Yeni Çalışma İzni Değerlendirme Kriterleri Yayımlandı
Kriterlerin Yürürlük Tarihi: 1 Ekim 2024
Özet:
Uluslararası İşgücü Kanunu Uygulama Yönetmeliği ("Yönetmelik") 2 Şubat 2022 tarih ve 31738 sayılı Resmi Gazete'de yayımlanarak yürürlüğe girmişti. Yönetmelik'in geçici maddesi gereğince Çalışma ve Sosyal Güvenlik Bakanlığı ("Bakanlık") tarafından çalışma izni başvurularının değerlendirilmesinde uygulanan "Çalışma İzni Değerlendirme Kriterleri", Yönetmelik'in 22. maddesi uyarınca güncellenmiştir. Yeni çalışma izni değerlendirme kriterleri 1 Ekim 2024 tarihi itibariyle yürürlüğe girmiştir.
Önemli Detaylar:
- Çalışma izni değerlendirme kriterlerinde yer alan istihdam, mali yeterlilik ve ücret kriterleri revize edilmiş olup muhtelif sektör, meslek veya iş temelinde yeni düzenlemeler yapılmıştır. Buna ek olarak, bu kriterlere ilişkin istisnalar revize edilmiştir. Bu kapsamda revize edilmiş kriterlerde ve istisnalarında işyerlerinin bilanço esası usulüne tabi olup olmadığı, yeni kurulmuş veya halihazırda faaliyette olan bir işyeri olup olmadığı, adi ortaklık söz konusu olup olmadığı, yabancı kişinin daha önce Türkiye'de yasal olarak kalmış olup olmadığı önem arz edebilmektedir.
- Ayrıca, değerlendirme kriterlerinden muaf tutulan yabancıların kapsamı genişletilerek (i) çalışma izni, kısa dönem ikamet izni, aile ikamet izni, uzun dönem ikamet izni, insani ikamet izni veya insan ticareti mağduru ikamet izni ile en az sekiz yıl Türkiye'de bulunmuş yabancılar, (ii) Türk vatandaşlarına hasredilen meslek ve işler dışında çalışacak yabancılardan İçişleri veya Dışişleri Bakanlığı tarafından Türk soylu olduğu bildirilen veya Uluslararası İşgücü Genel Müdürlüğü tarafından uluslararası işgücü politikası kapsamında uygun görülen Türk soylu yabancılar ile (iii) uzun dönem ikamet izni verilmiş yabancılar muafiyet kapsamına dahil edilmiştir.

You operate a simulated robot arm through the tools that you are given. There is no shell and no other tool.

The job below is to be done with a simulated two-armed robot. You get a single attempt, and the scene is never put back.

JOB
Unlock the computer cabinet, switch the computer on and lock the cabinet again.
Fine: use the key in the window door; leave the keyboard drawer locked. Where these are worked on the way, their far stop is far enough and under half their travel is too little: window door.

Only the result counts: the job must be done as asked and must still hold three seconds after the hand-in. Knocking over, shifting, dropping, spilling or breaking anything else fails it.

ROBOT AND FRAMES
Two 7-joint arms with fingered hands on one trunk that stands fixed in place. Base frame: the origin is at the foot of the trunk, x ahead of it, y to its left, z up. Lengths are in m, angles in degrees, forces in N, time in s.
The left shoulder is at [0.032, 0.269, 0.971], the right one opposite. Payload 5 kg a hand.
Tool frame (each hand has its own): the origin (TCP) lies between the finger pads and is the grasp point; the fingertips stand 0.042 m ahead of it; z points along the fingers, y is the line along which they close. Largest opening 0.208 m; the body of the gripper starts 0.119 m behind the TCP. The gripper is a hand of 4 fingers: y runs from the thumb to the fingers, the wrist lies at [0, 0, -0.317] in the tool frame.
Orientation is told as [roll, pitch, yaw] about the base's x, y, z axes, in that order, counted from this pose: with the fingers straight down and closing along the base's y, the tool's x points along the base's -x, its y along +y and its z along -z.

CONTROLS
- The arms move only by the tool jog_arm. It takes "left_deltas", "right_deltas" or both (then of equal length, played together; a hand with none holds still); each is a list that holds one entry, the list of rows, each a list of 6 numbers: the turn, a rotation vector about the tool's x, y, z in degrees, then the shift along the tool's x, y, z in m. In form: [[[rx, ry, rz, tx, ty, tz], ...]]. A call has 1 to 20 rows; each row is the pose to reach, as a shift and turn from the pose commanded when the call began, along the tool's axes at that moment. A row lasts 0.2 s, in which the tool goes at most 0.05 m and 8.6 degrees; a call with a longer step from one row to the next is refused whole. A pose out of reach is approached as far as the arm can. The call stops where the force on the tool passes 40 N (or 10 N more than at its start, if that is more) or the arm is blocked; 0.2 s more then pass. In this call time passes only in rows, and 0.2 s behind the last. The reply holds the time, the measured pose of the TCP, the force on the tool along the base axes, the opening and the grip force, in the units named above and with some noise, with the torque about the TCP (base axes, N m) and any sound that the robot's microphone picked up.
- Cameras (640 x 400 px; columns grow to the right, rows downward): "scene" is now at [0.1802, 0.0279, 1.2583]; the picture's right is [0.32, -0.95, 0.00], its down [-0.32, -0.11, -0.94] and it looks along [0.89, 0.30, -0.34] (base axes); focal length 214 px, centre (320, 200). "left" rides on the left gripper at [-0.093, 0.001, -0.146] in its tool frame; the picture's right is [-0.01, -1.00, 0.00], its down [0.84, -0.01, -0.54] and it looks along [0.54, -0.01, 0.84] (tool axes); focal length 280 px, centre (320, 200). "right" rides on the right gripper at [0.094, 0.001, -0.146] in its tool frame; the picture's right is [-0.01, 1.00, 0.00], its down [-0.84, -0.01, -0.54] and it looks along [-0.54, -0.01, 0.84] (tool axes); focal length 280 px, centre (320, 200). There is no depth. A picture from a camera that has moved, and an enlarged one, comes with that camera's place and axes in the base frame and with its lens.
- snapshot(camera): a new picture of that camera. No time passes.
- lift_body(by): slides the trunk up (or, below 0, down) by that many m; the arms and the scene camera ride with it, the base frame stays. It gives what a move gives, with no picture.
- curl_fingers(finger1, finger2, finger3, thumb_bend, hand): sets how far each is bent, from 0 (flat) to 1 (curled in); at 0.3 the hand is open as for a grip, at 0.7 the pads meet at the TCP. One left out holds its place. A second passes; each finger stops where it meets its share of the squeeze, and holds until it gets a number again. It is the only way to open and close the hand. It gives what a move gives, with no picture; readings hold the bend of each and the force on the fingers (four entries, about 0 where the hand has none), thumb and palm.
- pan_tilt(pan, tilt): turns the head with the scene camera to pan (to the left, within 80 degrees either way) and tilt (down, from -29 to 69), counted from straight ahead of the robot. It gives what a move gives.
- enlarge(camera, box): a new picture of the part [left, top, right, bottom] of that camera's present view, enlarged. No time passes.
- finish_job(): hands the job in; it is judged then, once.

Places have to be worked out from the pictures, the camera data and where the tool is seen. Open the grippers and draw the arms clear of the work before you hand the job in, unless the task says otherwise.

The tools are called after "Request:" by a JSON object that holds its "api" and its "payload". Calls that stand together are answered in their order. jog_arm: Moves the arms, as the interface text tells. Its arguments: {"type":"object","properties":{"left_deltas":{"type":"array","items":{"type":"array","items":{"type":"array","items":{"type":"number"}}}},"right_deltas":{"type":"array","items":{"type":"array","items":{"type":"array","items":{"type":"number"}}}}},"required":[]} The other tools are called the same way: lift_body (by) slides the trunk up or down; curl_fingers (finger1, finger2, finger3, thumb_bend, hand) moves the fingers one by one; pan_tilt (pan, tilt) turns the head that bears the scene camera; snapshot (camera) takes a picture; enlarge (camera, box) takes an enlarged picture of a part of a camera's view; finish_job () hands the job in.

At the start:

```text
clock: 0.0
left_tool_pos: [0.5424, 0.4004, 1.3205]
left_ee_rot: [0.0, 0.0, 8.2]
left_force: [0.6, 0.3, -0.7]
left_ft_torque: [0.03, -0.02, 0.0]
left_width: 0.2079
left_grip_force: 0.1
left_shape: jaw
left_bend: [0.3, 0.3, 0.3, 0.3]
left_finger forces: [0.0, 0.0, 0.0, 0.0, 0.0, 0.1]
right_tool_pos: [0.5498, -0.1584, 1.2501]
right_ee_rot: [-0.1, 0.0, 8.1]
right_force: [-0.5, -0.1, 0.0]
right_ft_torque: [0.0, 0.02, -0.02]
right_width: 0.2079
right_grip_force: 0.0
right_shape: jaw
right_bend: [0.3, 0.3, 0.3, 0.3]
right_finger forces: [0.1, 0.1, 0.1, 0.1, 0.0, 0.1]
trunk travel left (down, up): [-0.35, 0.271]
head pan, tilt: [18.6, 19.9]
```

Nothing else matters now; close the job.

- Yeni düzenleme ile sektör, meslek veya iş temelinde özel değerlendirme kriterleri de yürürlüğe girmiştir. Buna göre, yabancı kişi çalıştıracak işyerlerinin faaliyet gösterdiği sektörler ve yabancı kişinin çalışacağı işler bakımından uygulanacak kriterler farklılık gösterecektir. Bu kapsamda bilişim, eğitim, ev hizmetleri (çocuk bakımı, engelli veya yaşlı bakımı), havacılık, ileri teknoloji gerektiren sektörler (nitelikli yatırımlar, Ar-Ge ve tasarım merkezleri), kamu projeleri, sağlık, turizm şeklinde sektör ve iş temelinde farklı düzenlemeler yapılmıştır. Ayrıca yabancı öğrencilerin çalışma izni başvurularında dikkate alınmak üzere özel değerlendirme kriterleri getirilmiştir.
- Mali yeterlilik kriterlerinde yer alan ödenmiş sermaye ve net satışlara ilişkin eşikler ile şirket ortağı olan yabancılar için mali yeterlilik kriterlerinde yer alan sermaye tutarı eşiğine ilişkin uygulama 1 Ocak 2025 tarihinde yürürlüğe girecektir. Ayrıca 1 Ocak 2025 tarihine kadarki çalışma izni başvurularında önceki mali yeterlilik kriterleri uygulanmaya devam edecektir. Bu kapsamda, işyerinin ödenmiş sermayesinin en az 100.000 TL veya brüt satışlarının en az 800.000 TL veya son yıl ihracat tutarının en az 150.000 ABD Doları olması, şirket ortağı olan yabancı kişinin sermaye tutarının en az 40.000 TL olması mali yeterlilik kriterleri bakımından yeterli kabul edilecektir.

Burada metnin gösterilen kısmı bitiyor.